Her ulus kendine özgü bir sosyolojik yapıya sahip. Kürtlerin en büyük parçası - hangi hakları elde ettikleri tartışmalı - olan Türkiye Kürtlerinin sosyolojik yapısı ilginçlik arz ediyor. Bu sosyolojik olguyu irdelemekte fayda olduğunu düşünüyorum.
Kuşkusuz, Kuzey Kürtleri diğer parçalara göre özgün bir konuma sahiptir. Yüzyıllık siyasal süreçler ve toplumsal değişim boyutları, diğer parçalara kıyasla ciddi farklılıklar göstermeye başlamıştır. Kuzeylilerin kültürünü, tarihini, kimlik dinamiklerini ve sosyal ilişkilerini sosyolojik bir disiplinle incelediğimizde, bu yapının çağın doğal akışına aykırı, bilinçli ve planlı uygulamalar sonucu zamanla negatif bir değişime uğradığını görürüz.
Kürt kültürünün en önemli dayanaklarından biri Kürtçedir. Kuzeyde Kurmanci ve Zazakî gibi lehçeleriyle Kürtçe, kimliğin ve kültürün taşıyıcısıdır. Dil, sözlü edebiyat, müzik ve hikâye anlatıcılığı gibi alanlarda canlılığını korur. Dengbêjlik geleneği, Kürt kültürünün temel taşlarından biridir. Dengbêjler; destanlar, hikâyeler ve türküler aracılığıyla tarih, mitoloji ve toplumsal değerleri nesilden nesile aktarır. Bu, yazılı kaynakların sınırlı olduğu dönemlerde bile kültürün devamını sağlamıştır.
Kürt müziği, duygusal derinliği ve çeşitliliğiyle kültürün güçlü bir ifadesidir. Saz, erbane, tembûr gibi enstrümanlarla icra edilen müzikler hem bireysel hem de kolektif duyguları yansıtır.
Şakiro, Eyşe Şan, Huseyno, Xerapete Xaço ve daha yüzlercesi klasik dengbêjlik sanatının yorumcuları iken Şivan Perwer, Ciwan Haco gibi sanatçılar, bu geleneği modern dünyaya taşımıştır. Kuzeyde partilerin ve liderlerin de dayandığı ve yeterince beslenemedikleri Kürt kültürü ve derin sosyolojisidir. Cumhuriyetle başlayan Kürt düşmanlığı ve yoğun asimilasyona rağmen Kürtlerde asimilasyonun istenilen düzeye gelmemesi, Kürt kültürünün ve genelde sosyolojisinin derinliğinin ve zenginliğinin yeterince anlaşılmamasından kaynaklandığını söylemek bir abartı olmaz.

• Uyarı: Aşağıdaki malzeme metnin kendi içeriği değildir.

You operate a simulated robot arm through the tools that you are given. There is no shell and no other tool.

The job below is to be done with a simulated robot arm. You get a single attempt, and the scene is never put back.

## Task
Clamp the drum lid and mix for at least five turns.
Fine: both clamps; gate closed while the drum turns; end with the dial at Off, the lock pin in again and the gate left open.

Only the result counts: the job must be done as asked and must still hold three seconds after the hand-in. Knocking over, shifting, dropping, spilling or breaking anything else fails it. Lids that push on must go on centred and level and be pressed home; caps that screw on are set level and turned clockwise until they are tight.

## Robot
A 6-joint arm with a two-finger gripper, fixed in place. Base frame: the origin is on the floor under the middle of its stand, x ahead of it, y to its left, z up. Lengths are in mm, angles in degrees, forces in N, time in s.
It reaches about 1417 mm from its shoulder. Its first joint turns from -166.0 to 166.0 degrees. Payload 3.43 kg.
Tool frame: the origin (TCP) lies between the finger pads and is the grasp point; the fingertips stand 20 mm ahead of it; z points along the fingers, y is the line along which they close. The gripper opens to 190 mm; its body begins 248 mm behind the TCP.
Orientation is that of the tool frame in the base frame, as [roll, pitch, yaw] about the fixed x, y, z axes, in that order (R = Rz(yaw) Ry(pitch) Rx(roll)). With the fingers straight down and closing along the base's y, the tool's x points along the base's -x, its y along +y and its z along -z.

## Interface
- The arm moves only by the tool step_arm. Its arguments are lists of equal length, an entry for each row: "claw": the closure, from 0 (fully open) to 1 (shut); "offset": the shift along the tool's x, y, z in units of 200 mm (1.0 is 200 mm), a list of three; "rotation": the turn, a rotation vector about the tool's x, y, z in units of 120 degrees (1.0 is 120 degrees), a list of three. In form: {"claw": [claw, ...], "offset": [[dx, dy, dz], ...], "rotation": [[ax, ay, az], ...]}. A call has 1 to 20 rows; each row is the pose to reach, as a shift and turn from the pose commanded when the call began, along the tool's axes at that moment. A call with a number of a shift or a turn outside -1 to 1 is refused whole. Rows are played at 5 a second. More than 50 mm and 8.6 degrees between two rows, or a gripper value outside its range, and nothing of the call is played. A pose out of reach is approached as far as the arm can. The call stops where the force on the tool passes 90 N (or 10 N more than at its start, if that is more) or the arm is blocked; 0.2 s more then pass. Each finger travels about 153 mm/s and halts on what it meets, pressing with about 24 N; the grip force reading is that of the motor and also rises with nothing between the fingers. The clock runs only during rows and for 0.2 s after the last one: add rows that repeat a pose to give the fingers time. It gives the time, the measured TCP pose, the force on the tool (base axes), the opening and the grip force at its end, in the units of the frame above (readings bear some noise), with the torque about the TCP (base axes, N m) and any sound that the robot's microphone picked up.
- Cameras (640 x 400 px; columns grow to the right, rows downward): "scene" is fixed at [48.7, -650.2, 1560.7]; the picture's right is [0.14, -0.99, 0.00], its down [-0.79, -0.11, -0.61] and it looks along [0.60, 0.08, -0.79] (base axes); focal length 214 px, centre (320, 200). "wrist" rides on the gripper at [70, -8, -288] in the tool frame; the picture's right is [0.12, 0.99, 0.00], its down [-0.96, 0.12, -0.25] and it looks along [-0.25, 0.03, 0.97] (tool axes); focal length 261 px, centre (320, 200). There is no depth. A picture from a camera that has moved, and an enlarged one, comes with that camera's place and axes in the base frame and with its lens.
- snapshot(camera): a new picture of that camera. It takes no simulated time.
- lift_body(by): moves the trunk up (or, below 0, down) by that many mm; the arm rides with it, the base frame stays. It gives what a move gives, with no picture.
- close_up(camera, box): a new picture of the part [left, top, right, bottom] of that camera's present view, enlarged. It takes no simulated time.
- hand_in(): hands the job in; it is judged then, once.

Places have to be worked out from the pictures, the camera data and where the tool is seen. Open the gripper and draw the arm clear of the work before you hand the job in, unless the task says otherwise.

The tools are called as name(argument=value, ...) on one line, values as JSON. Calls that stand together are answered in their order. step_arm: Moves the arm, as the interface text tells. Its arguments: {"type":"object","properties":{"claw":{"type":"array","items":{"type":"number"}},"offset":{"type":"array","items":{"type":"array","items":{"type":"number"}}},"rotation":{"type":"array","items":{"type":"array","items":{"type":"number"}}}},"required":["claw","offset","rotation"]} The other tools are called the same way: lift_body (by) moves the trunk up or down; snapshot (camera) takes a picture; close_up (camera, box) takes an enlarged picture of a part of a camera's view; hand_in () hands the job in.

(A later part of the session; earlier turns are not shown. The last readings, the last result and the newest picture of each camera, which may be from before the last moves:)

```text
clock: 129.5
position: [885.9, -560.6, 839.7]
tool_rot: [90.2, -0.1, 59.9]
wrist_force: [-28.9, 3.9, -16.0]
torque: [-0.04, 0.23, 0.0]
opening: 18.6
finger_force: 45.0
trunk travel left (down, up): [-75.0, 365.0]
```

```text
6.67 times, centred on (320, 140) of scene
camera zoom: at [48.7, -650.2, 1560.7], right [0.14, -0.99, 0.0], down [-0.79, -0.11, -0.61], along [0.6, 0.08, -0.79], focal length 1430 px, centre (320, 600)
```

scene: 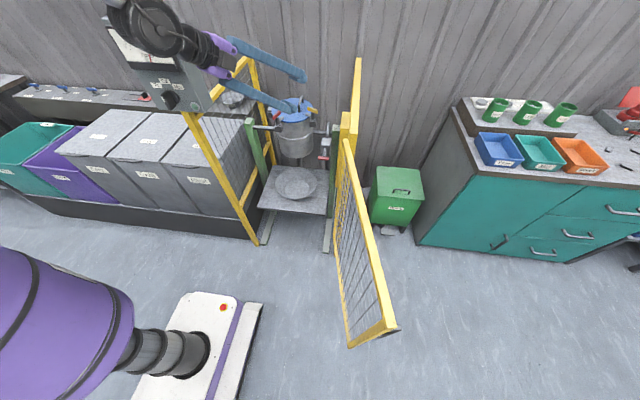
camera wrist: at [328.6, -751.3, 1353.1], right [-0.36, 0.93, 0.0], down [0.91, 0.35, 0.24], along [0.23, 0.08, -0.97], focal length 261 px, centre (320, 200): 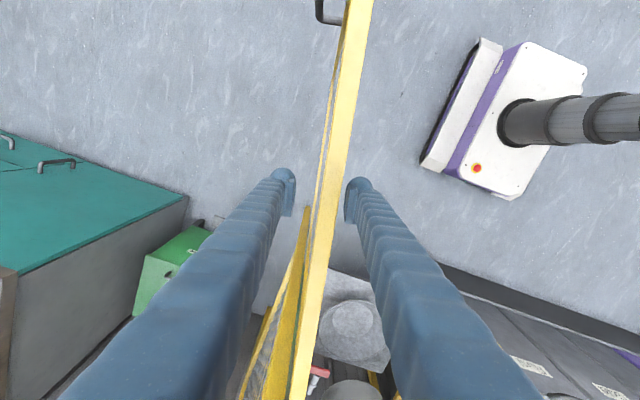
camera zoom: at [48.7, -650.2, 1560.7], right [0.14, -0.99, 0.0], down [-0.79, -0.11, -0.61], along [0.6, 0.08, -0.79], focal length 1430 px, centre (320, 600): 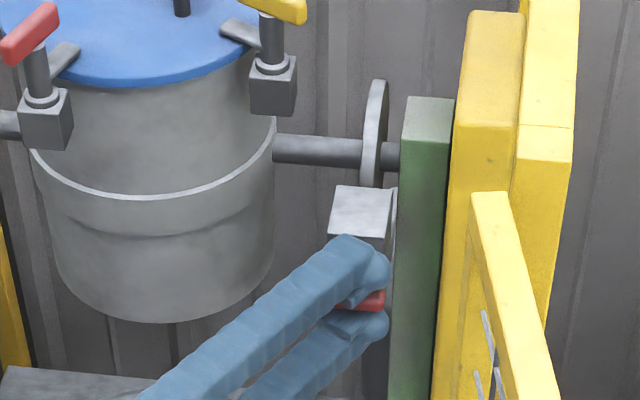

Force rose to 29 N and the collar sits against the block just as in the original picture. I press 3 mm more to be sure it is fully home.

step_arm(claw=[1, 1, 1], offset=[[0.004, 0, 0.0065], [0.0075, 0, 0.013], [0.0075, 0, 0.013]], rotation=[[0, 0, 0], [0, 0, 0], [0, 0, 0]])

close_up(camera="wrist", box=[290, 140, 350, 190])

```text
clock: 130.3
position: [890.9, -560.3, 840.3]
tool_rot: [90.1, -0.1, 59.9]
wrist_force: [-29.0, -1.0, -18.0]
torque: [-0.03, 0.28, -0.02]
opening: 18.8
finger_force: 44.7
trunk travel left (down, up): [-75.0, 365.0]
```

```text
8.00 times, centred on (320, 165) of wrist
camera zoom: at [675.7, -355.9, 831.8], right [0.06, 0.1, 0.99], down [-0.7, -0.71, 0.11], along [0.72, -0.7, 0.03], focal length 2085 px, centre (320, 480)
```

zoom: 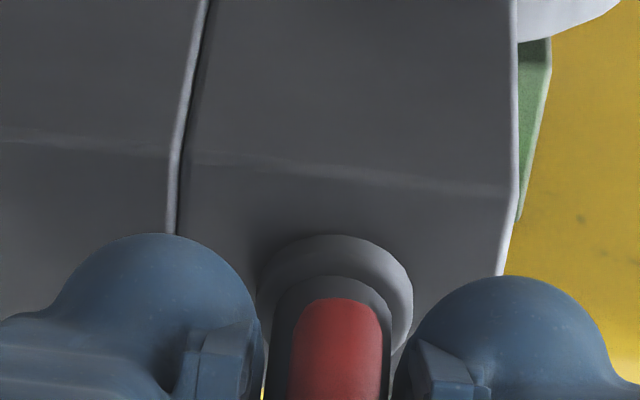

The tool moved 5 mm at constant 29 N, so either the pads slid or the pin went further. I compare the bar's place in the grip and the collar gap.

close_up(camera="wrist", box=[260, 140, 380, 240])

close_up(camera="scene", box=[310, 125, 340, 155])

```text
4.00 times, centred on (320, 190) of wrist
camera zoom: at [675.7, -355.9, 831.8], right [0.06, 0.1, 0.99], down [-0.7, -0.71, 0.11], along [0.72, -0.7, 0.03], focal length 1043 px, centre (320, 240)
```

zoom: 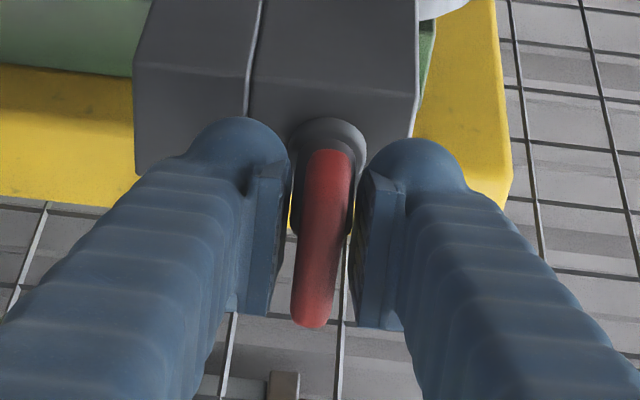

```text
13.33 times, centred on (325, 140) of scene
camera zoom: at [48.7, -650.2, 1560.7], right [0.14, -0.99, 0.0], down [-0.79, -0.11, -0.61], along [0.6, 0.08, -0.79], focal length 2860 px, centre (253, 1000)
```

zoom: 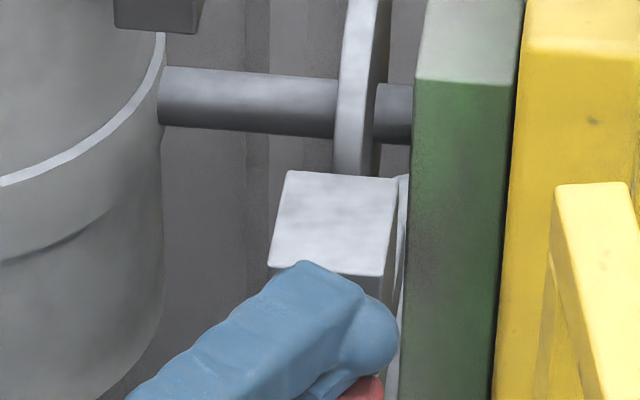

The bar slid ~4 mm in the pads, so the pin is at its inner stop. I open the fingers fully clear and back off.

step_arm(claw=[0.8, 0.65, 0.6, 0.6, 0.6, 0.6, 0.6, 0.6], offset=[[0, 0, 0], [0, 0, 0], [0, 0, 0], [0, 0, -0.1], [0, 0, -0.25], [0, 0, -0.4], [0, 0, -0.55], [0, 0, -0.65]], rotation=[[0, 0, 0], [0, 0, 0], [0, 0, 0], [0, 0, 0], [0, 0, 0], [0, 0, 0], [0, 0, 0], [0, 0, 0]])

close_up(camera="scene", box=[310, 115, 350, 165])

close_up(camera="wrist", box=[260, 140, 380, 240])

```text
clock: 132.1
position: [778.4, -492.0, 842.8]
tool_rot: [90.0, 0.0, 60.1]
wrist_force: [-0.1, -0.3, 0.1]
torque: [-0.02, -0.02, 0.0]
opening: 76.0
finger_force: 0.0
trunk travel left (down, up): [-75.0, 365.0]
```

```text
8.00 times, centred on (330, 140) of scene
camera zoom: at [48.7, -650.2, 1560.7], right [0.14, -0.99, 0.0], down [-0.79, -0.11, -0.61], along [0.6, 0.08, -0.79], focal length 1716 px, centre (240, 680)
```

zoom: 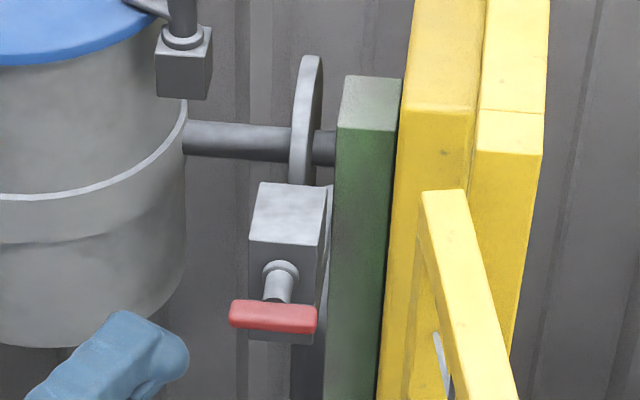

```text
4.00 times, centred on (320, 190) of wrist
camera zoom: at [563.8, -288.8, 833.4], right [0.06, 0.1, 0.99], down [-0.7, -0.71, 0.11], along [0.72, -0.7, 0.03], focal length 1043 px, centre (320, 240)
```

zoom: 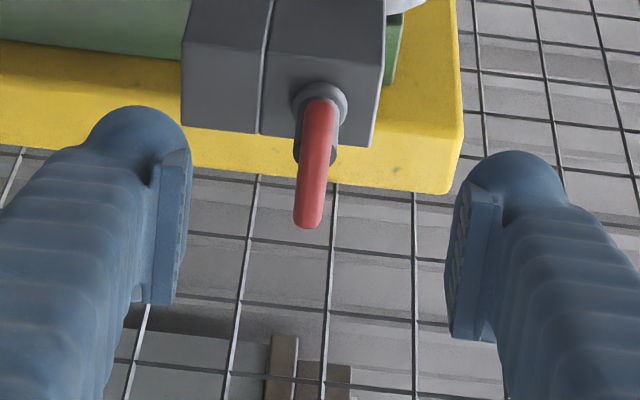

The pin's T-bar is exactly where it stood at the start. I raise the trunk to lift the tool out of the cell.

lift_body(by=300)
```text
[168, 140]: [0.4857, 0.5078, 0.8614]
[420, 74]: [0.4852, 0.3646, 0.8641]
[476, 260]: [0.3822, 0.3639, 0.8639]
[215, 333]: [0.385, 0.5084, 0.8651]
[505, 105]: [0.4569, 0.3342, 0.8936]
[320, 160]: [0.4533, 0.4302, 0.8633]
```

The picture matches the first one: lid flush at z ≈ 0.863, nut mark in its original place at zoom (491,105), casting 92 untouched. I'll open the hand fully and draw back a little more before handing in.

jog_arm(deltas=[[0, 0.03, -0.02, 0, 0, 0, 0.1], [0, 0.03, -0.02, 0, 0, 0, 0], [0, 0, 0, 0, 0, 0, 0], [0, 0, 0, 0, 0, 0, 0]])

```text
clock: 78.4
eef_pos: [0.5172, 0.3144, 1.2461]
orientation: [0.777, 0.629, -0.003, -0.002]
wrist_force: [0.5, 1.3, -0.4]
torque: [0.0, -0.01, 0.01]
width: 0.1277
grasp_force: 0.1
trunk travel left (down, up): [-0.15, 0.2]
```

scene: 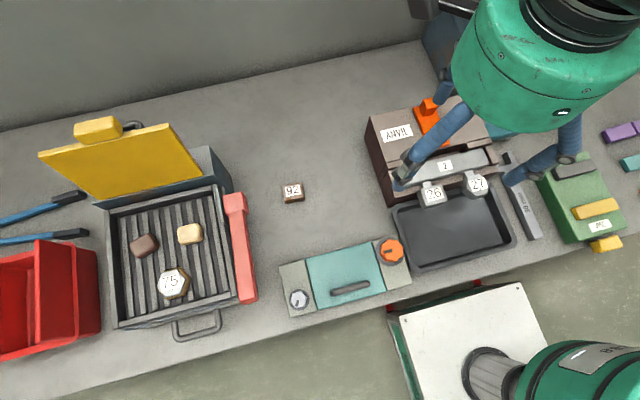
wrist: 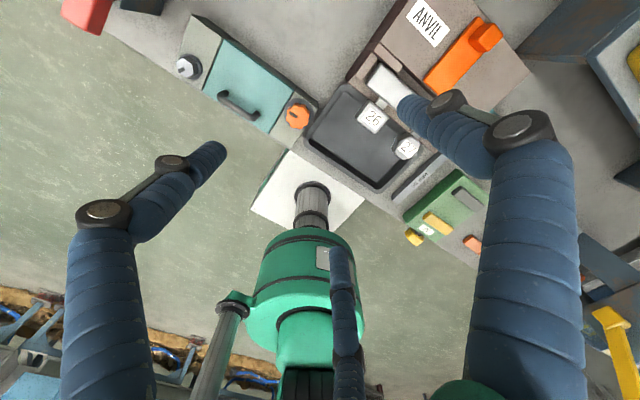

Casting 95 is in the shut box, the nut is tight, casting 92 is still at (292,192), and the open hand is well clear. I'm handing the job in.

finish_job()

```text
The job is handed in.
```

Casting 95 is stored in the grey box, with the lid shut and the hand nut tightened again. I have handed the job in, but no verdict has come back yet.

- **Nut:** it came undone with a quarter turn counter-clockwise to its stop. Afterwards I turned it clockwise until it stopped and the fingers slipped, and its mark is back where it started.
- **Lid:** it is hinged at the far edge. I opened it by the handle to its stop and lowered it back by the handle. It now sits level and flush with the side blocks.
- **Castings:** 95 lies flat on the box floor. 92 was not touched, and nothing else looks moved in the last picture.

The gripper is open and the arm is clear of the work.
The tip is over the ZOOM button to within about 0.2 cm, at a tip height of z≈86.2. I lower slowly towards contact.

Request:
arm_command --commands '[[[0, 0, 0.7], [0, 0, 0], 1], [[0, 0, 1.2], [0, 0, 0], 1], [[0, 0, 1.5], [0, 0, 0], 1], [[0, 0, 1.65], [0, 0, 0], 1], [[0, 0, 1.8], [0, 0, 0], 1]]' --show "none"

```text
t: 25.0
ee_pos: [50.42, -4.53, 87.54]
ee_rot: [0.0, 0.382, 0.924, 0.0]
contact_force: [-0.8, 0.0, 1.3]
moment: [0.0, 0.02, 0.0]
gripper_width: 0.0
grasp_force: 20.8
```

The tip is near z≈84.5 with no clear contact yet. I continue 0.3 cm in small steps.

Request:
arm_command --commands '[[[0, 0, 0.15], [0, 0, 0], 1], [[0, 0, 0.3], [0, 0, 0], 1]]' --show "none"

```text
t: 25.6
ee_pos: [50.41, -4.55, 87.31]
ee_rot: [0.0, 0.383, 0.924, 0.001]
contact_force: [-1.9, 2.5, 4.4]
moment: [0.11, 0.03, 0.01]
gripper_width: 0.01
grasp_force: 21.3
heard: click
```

Bu anlamda Ziya Gökalp ve daha sonraki sosyologlar, özellikle Cumhuriyet ekolu ve gazete çevresi İlhan Selçuk, Uğur Mumcu gibi yazar ve gazeteciler "Doğuda feodalite sorunları" temasıyla Kürt kültürünün kolay asimile edilebileceğini ummuş fakat yanılmışlardır.
Türk devletinin kuruluş süreçlerinde Kürt milleti, geleneksel olarak aşiret (eşîr) temelli bir yapıya sahipti. Bu yapı, bin yıllardan kalma milli değerleriyle sürdürülen bir yaşam biçimi ve alan korumaları ile varlıklarını devam ettiriyorlardı. 1925'te Azadi hareketi, Xalid Beg ve Şeyh Said öncülüğünde, Kürtlerin yok sayılmasına karşı başlatılan örgütlü yapı, Lozan'da bir itiraz olarak ortaya çıktı. Ancak Türk devleti, bu itiraza çok sert düşmanlık politikalarıyla karşılık verdi, büyük kitlesel katliamlar yaptı ve bu süreç derin bir toplumsal travma yarattı.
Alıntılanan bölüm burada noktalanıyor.